§ Source
[BEGIN]

Last spring, I reconstituted the Faculty Resources Committee and charged them with a full review of our budget to identify opportunities for durable, structural change. Their initial analysis projects a structural deficit of approximately $350 million – about 20% of our annual operating budget. The analysis reflects an increase from 1.4% to 8% in the federal tax on university endowments, which is particularly consequential for the FAS, where over half of our revenue comes from endowment income. Importantly, it does not account for the uncertainty of federal research funding, including potential declines in the number of new grants awarded, agency budgets, and lower indirect cost recovery. This imbalance leaves us with little ability to absorb financial shocks or invest strategically in our academic priorities.
Together, these realities underscore that this is a challenge we must now confront head-on. The scale of the problem requires decisive, long-term action to ensure the continued health and vitality of the FAS. While lasting change will take time, the earlier we begin to realign our resources with our academic mission, the more time we will have to make deliberate, thoughtful changes that preserve what matters most.
I am approaching this work with two connected goals: first, to reduce our structural deficit through lasting, mission-aligned change; and second, to create the financial flexibility we need to make new investments that sustain and strengthen our excellence in teaching and research.
We are not starting from scratch. Early actions last spring – pausing all non-essential capital projects, freezing staff and faculty hiring, and holding FY26 compensation flat for exempt staff and faculty – helped stabilize our position.

[END]

§ Dataset excerpt

[BEGIN]

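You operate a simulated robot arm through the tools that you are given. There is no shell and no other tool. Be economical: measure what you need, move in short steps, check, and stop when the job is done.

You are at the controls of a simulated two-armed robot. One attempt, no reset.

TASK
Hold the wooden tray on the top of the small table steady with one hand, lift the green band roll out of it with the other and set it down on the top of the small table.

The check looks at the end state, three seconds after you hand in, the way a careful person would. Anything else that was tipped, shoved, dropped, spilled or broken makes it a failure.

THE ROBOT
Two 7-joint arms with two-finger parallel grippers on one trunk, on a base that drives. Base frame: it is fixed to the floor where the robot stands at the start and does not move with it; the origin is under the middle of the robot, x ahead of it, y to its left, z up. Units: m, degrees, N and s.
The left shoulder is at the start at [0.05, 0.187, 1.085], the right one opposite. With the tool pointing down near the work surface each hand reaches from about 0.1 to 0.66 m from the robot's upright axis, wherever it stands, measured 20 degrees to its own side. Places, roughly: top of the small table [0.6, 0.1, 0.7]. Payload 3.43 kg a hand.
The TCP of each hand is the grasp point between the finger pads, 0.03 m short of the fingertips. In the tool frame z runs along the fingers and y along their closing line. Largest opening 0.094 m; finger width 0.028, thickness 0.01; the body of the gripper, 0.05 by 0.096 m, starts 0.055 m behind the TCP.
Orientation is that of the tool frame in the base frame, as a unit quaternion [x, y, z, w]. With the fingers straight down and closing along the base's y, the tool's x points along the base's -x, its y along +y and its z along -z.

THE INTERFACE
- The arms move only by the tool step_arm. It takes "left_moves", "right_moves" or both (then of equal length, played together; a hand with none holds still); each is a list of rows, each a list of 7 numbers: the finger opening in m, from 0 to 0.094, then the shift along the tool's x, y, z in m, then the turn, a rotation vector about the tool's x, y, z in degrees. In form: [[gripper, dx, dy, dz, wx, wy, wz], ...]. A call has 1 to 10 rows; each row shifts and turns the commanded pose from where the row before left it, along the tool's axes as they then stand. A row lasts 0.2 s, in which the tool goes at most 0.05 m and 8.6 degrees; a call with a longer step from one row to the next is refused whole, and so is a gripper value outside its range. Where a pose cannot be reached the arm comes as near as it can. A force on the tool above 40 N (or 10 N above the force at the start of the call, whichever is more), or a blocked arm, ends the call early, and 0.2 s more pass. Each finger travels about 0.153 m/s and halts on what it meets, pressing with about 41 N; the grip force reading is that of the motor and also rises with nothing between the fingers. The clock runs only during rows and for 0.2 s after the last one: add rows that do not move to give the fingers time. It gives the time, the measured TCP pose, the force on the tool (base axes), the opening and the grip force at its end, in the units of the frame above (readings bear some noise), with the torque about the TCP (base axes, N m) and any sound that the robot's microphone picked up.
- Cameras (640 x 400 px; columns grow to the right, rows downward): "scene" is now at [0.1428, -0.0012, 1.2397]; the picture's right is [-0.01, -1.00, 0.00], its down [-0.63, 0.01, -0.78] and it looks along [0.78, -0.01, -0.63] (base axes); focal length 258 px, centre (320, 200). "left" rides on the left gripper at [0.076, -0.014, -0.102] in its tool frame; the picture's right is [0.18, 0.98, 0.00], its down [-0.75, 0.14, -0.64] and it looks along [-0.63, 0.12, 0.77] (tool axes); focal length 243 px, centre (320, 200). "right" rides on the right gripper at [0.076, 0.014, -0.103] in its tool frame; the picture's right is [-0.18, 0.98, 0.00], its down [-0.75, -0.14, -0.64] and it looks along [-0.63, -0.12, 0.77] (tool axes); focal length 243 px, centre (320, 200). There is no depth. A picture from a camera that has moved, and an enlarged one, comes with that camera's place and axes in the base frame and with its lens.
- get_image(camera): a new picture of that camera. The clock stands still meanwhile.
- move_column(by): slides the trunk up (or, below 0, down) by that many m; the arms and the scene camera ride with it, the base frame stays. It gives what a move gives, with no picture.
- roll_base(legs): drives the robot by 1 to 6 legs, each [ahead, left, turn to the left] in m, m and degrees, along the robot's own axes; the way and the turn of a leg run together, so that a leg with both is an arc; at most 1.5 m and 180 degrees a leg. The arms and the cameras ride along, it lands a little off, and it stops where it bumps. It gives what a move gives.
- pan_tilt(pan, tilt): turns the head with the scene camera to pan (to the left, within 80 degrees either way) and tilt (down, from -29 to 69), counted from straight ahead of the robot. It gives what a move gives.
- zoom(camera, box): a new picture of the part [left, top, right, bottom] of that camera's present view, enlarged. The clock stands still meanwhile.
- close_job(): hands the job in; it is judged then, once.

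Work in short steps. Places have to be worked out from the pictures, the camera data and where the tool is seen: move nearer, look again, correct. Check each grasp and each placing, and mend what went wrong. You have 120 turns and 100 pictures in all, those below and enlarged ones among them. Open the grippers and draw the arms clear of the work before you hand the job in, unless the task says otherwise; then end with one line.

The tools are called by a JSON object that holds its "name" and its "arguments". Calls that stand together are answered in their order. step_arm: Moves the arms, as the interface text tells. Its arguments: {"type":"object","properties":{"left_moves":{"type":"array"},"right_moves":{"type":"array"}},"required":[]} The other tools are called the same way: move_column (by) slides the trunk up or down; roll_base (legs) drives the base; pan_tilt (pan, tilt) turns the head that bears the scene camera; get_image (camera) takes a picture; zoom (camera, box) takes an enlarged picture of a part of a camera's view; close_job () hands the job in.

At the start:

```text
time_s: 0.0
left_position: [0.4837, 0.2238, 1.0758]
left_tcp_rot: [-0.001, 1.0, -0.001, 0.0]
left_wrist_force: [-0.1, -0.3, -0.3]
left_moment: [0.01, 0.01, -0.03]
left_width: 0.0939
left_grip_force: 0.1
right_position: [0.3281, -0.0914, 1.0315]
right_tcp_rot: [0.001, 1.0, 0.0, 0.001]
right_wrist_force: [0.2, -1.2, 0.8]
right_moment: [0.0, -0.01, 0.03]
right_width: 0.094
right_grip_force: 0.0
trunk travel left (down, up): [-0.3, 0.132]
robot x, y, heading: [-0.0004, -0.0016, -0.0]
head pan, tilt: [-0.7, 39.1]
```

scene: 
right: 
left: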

[END]

Provide the original wording of the source from "Together, these realities" as far as "what matters most.".

Together, these realities underscore that this is a challenge we must now confront head-on. The scale of the problem requires decisive, long-term action to ensure the continued health and vitality of the FAS. While lasting change will take time, the earlier we begin to realign our resources with our academic mission, the more time we will have to make deliberate, thoughtful changes that preserve what matters most.